** start Supplied material **

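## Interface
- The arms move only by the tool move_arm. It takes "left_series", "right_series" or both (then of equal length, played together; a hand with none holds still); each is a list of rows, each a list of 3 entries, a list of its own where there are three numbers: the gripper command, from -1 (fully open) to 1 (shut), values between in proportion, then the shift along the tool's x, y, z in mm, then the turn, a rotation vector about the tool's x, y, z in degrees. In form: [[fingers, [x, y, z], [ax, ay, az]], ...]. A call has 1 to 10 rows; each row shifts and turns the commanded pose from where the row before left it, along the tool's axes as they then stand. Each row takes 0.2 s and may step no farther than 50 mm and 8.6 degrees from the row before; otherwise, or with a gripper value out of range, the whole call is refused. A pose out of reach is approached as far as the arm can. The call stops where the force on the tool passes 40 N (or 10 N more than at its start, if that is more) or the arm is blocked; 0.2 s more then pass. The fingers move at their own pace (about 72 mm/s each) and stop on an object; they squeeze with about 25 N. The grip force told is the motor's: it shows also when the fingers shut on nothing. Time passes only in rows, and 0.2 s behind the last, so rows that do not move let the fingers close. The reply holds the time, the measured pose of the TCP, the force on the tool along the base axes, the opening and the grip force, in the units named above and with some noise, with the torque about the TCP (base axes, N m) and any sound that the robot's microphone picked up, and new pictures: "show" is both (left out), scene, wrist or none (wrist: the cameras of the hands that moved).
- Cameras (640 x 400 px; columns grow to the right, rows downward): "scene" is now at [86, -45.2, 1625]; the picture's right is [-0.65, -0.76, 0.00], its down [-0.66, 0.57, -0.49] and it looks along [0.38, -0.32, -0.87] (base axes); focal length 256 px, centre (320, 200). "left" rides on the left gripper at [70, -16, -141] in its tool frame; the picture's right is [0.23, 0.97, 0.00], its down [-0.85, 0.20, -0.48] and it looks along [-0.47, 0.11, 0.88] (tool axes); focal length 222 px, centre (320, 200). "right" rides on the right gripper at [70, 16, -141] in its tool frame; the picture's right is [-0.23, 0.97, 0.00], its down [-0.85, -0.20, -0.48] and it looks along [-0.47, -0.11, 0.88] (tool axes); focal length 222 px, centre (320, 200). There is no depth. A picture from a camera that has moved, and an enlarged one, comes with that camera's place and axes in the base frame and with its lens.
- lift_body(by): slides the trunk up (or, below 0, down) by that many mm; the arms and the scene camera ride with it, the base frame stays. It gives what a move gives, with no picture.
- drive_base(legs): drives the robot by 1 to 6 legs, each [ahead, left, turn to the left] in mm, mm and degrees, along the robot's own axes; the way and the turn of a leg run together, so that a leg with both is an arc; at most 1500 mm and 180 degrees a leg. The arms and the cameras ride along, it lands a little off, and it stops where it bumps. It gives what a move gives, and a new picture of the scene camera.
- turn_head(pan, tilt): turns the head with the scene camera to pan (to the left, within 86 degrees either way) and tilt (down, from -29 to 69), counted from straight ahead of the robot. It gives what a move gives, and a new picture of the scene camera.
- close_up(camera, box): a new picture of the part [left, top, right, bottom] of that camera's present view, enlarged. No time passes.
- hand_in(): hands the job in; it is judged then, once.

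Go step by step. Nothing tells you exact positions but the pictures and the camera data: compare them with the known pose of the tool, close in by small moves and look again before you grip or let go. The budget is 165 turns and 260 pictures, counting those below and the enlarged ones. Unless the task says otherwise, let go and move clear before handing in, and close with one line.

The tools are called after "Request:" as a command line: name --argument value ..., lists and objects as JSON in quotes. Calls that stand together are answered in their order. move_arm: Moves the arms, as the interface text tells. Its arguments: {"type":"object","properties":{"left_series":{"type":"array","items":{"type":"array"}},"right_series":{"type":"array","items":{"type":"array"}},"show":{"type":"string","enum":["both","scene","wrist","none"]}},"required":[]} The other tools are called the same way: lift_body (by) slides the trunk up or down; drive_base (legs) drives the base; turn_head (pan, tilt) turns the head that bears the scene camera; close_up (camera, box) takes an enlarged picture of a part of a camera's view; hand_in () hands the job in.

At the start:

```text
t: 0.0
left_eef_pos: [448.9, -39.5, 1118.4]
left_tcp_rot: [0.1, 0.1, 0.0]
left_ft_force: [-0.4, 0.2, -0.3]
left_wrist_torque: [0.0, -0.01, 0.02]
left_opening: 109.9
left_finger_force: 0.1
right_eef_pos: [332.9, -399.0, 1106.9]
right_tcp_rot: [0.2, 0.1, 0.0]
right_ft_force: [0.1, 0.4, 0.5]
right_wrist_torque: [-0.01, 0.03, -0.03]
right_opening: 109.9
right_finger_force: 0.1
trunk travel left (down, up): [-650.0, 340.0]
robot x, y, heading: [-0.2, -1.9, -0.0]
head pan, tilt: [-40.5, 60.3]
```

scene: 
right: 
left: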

** end Supplied material **

Problem statement ->
Write out the whole listing again, exactly as it stands.

Solution to this exercise ->
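## Interface
- The arms move only by the tool move_arm. It takes "left_series", "right_series" or both (then of equal length, played together; a hand with none holds still); each is a list of rows, each a list of 3 entries, a list of its own where there are three numbers: the gripper command, from -1 (fully open) to 1 (shut), values between in proportion, then the shift along the tool's x, y, z in mm, then the turn, a rotation vector about the tool's x, y, z in degrees. In form: [[fingers, [x, y, z], [ax, ay, az]], ...]. A call has 1 to 10 rows; each row shifts and turns the commanded pose from where the row before left it, along the tool's axes as they then stand. Each row takes 0.2 s and may step no farther than 50 mm and 8.6 degrees from the row before; otherwise, or with a gripper value out of range, the whole call is refused. A pose out of reach is approached as far as the arm can. The call stops where the force on the tool passes 40 N (or 10 N more than at its start, if that is more) or the arm is blocked; 0.2 s more then pass. The fingers move at their own pace (about 72 mm/s each) and stop on an object; they squeeze with about 25 N. The grip force told is the motor's: it shows also when the fingers shut on nothing. Time passes only in rows, and 0.2 s behind the last, so rows that do not move let the fingers close. The reply holds the time, the measured pose of the TCP, the force on the tool along the base axes, the opening and the grip force, in the units named above and with some noise, with the torque about the TCP (base axes, N m) and any sound that the robot's microphone picked up, and new pictures: "show" is both (left out), scene, wrist or none (wrist: the cameras of the hands that moved).
- Cameras (640 x 400 px; columns grow to the right, rows downward): "scene" is now at [86, -45.2, 1625]; the picture's right is [-0.65, -0.76, 0.00], its down [-0.66, 0.57, -0.49] and it looks along [0.38, -0.32, -0.87] (base axes); focal length 256 px, centre (320, 200). "left" rides on the left gripper at [70, -16, -141] in its tool frame; the picture's right is [0.23, 0.97, 0.00], its down [-0.85, 0.20, -0.48] and it looks along [-0.47, 0.11, 0.88] (tool axes); focal length 222 px, centre (320, 200). "right" rides on the right gripper at [70, 16, -141] in its tool frame; the picture's right is [-0.23, 0.97, 0.00], its down [-0.85, -0.20, -0.48] and it looks along [-0.47, -0.11, 0.88] (tool axes); focal length 222 px, centre (320, 200). There is no depth. A picture from a camera that has moved, and an enlarged one, comes with that camera's place and axes in the base frame and with its lens.
- lift_body(by): slides the trunk up (or, below 0, down) by that many mm; the arms and the scene camera ride with it, the base frame stays. It gives what a move gives, with no picture.
- drive_base(legs): drives the robot by 1 to 6 legs, each [ahead, left, turn to the left] in mm, mm and degrees, along the robot's own axes; the way and the turn of a leg run together, so that a leg with both is an arc; at most 1500 mm and 180 degrees a leg. The arms and the cameras ride along, it lands a little off, and it stops where it bumps. It gives what a move gives, and a new picture of the scene camera.
- turn_head(pan, tilt): turns the head with the scene camera to pan (to the left, within 86 degrees either way) and tilt (down, from -29 to 69), counted from straight ahead of the robot. It gives what a move gives, and a new picture of the scene camera.
- close_up(camera, box): a new picture of the part [left, top, right, bottom] of that camera's present view, enlarged. No time passes.
- hand_in(): hands the job in; it is judged then, once.

Go step by step. Nothing tells you exact positions but the pictures and the camera data: compare them with the known pose of the tool, close in by small moves and look again before you grip or let go. The budget is 165 turns and 260 pictures, counting those below and the enlarged ones. Unless the task says otherwise, let go and move clear before handing in, and close with one line.

The tools are called after "Request:" as a command line: name --argument value ..., lists and objects as JSON in quotes. Calls that stand together are answered in their order. move_arm: Moves the arms, as the interface text tells. Its arguments: {"type":"object","properties":{"left_series":{"type":"array","items":{"type":"array"}},"right_series":{"type":"array","items":{"type":"array"}},"show":{"type":"string","enum":["both","scene","wrist","none"]}},"required":[]} The other tools are called the same way: lift_body (by) slides the trunk up or down; drive_base (legs) drives the base; turn_head (pan, tilt) turns the head that bears the scene camera; close_up (camera, box) takes an enlarged picture of a part of a camera's view; hand_in () hands the job in.

At the start:

```text
t: 0.0
left_eef_pos: [448.9, -39.5, 1118.4]
left_tcp_rot: [0.1, 0.1, 0.0]
left_ft_force: [-0.4, 0.2, -0.3]
left_wrist_torque: [0.0, -0.01, 0.02]
left_opening: 109.9
left_finger_force: 0.1
right_eef_pos: [332.9, -399.0, 1106.9]
right_tcp_rot: [0.2, 0.1, 0.0]
right_ft_force: [0.1, 0.4, 0.5]
right_wrist_torque: [-0.01, 0.03, -0.03]
right_opening: 109.9
right_finger_force: 0.1
trunk travel left (down, up): [-650.0, 340.0]
robot x, y, heading: [-0.2, -1.9, -0.0]
head pan, tilt: [-40.5, 60.3]
```

scene: 
right: 
left: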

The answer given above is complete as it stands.